Up to now, Italian citizenship has been ruled by “ius sanguinis” (blood right), which grants automatic citizenship to anyone in the U.S., Argentina or elsewhere with a male ancestor who died as an Italian citizen after 1861, when the former kingdom was established. Beneficiaries also include anyone descended from Italians who lived in the territories of the former Yugoslavia that were occupied by fascist Italy. Changes proposed to the immigration laws are only cosmetic. They would maintain the system of detention centers while reducing maximum stays to less than the current 18 months and would make illegal immigration an administrative offense in order to avoid overfilling prisons and courts and to free police for patrolling the streets.
Two deputies from the populist Five Star movement introduced an amendment to abolish the crime of illegal immigration, which carried in a commission of the upper chamber of parliament. However, Five Star gurus Beppe Grillo and Gianroberto Casalegno issued a vile statement printed on Grillo’s blog ranting that “the content of this amendment is an invitation to emigrants from Africa and from the Middle East to set sail for Italy.... Lampedusa is close to collapsing and Italy’s not doing too well. How many clandestines can we welcome here if one in eight people here in Italy does not have the money to eat?”

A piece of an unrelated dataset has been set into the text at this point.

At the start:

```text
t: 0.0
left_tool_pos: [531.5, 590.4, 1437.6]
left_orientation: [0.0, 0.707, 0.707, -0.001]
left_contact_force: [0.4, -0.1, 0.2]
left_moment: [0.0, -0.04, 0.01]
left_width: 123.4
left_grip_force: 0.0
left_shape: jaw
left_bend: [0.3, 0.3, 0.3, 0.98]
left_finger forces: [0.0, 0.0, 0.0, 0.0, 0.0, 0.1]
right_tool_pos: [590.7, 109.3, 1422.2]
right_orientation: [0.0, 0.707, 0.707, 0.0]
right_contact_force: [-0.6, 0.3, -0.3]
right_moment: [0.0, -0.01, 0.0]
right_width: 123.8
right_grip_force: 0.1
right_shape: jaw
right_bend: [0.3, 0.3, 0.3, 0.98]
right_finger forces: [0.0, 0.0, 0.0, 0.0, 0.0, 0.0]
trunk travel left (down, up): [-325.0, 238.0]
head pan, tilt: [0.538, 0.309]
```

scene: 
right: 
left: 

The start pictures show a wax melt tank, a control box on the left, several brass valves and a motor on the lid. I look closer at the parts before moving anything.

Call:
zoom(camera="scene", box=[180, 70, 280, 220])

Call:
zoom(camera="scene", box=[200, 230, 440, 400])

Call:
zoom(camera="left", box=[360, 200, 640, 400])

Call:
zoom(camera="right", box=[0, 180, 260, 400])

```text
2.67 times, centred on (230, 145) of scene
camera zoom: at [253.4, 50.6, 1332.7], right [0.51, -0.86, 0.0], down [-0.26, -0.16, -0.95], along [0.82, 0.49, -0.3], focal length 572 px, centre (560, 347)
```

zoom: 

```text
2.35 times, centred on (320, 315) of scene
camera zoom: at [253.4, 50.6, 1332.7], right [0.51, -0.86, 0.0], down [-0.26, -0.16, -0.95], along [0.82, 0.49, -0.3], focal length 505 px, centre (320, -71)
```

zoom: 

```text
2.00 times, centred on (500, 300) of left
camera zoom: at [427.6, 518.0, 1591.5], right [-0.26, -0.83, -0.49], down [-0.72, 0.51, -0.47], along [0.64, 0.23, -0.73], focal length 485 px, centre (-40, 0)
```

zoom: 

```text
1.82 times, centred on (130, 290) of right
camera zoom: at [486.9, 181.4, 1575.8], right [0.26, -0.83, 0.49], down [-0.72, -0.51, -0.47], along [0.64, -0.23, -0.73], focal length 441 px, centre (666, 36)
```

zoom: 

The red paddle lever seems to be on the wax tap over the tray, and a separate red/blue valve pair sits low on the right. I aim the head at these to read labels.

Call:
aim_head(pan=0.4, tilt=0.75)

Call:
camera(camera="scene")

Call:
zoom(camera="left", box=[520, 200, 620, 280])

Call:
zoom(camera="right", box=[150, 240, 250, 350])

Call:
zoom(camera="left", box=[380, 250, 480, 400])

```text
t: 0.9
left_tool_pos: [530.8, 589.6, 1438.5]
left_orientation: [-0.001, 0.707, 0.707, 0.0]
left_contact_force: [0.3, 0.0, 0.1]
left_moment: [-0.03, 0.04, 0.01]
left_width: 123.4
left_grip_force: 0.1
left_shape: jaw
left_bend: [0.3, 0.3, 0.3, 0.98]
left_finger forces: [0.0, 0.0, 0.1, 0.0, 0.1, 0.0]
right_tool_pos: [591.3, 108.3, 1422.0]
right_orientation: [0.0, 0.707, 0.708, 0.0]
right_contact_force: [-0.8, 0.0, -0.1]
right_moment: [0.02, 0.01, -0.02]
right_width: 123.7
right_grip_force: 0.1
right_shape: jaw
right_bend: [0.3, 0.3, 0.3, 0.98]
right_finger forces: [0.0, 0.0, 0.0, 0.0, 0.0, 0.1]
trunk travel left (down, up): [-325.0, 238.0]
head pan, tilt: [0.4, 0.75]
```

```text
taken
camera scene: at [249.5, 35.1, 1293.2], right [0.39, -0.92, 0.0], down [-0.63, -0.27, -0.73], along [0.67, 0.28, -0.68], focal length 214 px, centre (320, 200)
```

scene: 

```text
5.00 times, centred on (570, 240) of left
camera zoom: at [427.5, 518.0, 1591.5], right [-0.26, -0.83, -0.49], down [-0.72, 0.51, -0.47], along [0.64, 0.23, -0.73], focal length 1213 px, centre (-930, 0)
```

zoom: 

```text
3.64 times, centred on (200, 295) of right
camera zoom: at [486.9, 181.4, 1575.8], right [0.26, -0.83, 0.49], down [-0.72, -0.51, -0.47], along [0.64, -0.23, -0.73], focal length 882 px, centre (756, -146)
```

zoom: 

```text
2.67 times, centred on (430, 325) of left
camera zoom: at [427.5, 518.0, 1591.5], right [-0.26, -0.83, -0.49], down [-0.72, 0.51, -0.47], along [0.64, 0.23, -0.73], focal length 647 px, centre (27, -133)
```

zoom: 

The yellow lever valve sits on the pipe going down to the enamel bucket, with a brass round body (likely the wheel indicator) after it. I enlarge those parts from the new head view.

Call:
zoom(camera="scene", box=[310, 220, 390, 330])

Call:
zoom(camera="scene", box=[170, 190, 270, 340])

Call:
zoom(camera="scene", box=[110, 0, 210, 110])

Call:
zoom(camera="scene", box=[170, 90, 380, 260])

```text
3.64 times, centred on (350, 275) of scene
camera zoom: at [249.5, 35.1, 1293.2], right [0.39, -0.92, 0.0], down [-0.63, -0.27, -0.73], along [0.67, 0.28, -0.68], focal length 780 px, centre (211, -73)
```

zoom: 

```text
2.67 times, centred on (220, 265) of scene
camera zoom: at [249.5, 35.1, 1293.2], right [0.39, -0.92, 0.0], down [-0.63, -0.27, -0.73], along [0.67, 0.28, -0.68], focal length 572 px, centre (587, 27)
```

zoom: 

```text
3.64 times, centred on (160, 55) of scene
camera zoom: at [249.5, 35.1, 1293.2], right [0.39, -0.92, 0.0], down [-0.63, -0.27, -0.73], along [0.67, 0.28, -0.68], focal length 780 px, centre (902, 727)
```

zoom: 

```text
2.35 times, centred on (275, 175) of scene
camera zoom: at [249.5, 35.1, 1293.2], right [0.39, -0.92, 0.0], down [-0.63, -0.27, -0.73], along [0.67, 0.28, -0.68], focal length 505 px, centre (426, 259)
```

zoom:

The Lega Trotskista d’Italia, section of the International Communist League (Fourth Internationalist), calls for the abolition of the Bossi-Fini law and for full citizenship rights for everyone who lives on Italian soil, with no restrictions whatsoever. We demand: Close the detention centers! No deportations! Calling simply for the abolition of the Bossi-Fini law has nothing to do with citizenship rights. If it were repealed, there would be a de facto reversion to the previous legislation, the Turco-Napolitano law. Enacted in 1998 under the Prodi government with votes from the RC, it provided the basic framework for all subsequent immigration laws: deportations, detention camps, administrative detention and deprivation of citizenship rights. The main difference has always been that popular-front governments couched their racist laws in “humanitarian” garb, while the right revels in the most open and vicious racism.
Both bourgeois forces have managed immigration in the interests of Italian capitalism, which needs a cheaper workforce that is easy to blackmail and dispose of in the event of economic downturns. The second Prodi coalition government, which included RC, never even talked about changing the Bossi-Fini law. “Left” bourgeois governments have certainly not shied away from using immigrants as scapegoats for growing misery. In 2007, the Prodi government launched a vicious campaign against Roma (gypsy) and Romanian immigrants in order to send the message that while they were EU citizens, they were not equals under the law or in practice.
Labor should take a stand in defense of immigrants and fight to unionize immigrant workers, who are savagely exploited by the caporali (overseers) in the fields of Southern Italy and by contractors in the North. This requires a class-struggle leadership of the trade unions to replace the current pro-capitalist union bureaucrats mostly linked to the PD and its reformist tails, whose aim is to be in the saddle of capitalist government. After a decade of Left Ecology Freedom rule in Puglia, the region remains a center of brutal exploitation of immigrant workers in agribusiness and “alternative energy” projects. To end discrimination and victimization of immigrants requires the proletarian overthrow of the capitalist system of exploitation, to which racist oppression is an integral component.